Researcher calls spike in ADHD diagnoses 'very significant'
A study of health records from California suggests that rates of attention deficit hyperactivity disorder have jumped by 24 percent since 2001.
“That is a very significant increase,” says Darios Getahun, a research scientist with the Kaiser Permanente Southern California Medical Group who conducted the study.
The apparent rise in diagnoses is likely caused by growing awareness of the condition among parents and doctors, he and other specialists said.
The study looked at health records of more than 840,000 children, ages 5 to 11, who met a strict definition for ADHD, as diagnosed by a trained expert. It found that 2.5 percent of children were diagnosed with ADHD at the start of the study in 2001, vs. 3.1 percent in 2010.

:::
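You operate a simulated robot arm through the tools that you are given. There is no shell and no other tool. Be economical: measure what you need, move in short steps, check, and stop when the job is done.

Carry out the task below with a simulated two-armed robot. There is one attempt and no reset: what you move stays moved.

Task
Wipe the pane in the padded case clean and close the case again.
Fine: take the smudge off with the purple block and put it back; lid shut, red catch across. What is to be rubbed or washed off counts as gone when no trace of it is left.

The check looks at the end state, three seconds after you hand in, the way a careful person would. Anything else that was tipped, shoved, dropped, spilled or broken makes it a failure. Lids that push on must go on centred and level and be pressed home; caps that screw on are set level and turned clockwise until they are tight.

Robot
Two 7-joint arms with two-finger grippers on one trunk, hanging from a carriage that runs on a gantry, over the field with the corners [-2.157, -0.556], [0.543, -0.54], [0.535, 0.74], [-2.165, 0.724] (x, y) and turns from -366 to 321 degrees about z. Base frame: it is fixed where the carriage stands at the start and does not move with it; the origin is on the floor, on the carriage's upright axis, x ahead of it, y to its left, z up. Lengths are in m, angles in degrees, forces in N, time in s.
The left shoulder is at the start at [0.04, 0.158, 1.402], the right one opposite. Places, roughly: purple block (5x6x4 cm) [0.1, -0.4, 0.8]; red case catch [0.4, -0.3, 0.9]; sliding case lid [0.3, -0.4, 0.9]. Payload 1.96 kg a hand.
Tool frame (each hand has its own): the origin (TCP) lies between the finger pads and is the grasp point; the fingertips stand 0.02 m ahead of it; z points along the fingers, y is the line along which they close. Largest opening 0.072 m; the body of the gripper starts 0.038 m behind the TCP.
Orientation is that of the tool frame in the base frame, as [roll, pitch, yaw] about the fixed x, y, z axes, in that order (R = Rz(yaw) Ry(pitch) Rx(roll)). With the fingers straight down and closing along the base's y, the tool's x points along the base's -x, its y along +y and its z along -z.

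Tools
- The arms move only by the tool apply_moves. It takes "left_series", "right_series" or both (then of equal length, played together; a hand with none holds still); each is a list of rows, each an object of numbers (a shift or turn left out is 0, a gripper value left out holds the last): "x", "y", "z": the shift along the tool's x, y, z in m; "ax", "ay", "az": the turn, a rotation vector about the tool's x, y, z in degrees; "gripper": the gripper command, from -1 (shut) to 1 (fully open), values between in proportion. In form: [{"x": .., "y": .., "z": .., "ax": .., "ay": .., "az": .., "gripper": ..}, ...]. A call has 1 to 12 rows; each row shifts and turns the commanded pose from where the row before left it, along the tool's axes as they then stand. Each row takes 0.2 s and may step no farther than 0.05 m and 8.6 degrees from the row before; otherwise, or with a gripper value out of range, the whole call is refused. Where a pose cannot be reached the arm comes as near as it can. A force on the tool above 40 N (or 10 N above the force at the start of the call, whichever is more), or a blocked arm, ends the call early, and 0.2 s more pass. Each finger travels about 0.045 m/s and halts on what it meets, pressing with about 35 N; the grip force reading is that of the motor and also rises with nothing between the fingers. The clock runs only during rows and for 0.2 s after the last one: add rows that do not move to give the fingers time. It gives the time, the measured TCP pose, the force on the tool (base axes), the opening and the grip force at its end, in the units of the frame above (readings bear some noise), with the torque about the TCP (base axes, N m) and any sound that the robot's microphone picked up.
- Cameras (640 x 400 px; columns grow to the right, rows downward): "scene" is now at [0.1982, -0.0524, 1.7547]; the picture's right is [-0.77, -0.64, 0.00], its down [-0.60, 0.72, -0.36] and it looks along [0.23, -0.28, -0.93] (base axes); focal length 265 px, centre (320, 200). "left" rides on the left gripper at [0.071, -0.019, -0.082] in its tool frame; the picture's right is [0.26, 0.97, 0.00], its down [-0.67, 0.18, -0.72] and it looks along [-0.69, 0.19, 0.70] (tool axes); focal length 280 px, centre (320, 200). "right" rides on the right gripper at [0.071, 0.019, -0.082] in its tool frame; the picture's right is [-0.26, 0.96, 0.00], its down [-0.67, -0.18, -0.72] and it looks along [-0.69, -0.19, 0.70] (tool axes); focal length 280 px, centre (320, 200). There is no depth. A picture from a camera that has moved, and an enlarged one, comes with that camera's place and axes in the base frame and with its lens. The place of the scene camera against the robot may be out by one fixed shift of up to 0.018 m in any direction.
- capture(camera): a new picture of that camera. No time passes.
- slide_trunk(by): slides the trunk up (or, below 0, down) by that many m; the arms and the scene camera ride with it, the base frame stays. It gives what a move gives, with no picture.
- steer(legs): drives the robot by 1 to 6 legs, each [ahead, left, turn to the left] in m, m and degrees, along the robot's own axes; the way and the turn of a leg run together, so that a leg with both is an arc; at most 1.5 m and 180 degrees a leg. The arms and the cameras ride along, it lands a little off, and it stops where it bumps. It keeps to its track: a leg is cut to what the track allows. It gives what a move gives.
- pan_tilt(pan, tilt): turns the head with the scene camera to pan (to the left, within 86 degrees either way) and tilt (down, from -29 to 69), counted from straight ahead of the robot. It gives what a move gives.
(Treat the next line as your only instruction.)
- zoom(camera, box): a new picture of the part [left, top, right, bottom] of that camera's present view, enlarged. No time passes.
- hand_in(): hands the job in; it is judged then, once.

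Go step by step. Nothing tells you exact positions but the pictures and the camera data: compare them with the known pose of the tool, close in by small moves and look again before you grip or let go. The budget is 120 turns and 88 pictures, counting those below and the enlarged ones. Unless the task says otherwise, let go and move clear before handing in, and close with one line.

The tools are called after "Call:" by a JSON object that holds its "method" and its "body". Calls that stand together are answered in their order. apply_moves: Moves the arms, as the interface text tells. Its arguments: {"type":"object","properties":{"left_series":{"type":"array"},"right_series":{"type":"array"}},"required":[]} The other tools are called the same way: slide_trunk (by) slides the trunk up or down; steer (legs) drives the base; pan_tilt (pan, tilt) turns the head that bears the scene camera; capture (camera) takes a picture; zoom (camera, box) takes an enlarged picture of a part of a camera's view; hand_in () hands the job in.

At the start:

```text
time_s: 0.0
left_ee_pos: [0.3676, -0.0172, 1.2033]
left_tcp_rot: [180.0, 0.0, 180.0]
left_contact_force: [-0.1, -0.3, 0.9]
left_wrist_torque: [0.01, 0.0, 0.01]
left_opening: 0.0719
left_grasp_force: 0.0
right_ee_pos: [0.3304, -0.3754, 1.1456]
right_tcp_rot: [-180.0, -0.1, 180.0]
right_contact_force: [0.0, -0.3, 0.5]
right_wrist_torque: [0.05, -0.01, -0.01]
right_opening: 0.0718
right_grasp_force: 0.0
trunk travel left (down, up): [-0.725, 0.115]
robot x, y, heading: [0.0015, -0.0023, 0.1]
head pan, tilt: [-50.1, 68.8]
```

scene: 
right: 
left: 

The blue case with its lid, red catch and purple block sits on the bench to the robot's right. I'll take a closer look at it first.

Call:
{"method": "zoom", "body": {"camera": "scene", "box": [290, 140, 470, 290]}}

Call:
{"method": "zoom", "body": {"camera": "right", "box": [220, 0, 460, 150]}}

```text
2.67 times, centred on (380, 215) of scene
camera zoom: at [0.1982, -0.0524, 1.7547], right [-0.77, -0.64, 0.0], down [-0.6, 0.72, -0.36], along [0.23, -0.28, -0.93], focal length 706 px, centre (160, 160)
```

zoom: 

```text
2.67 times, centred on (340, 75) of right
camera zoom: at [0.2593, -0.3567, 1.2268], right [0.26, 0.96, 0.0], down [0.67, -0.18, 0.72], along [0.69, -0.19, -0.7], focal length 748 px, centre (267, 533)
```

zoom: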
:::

The percentage diagnosed is lower than in many other studies because of the strict diagnostic criteria and because, unlike other research, the study relied only on health records, not parents' reports, Getahun says.
The study, published in Monday's issue of JAMA Pediatrics, was large enough to break down those diagnosed by gender, race, family income and age. It found that boys were three times more likely to be diagnosed than girls. That may suggest that boys are more vulnerable to ADHD, as they are to autism, Getahun said.
It may be because girls with the condition are often overlooked, said pediatrician Craig Garfield of Northwestern University's Feinberg School of Medicine and Lurie Children's Hospital of Chicago.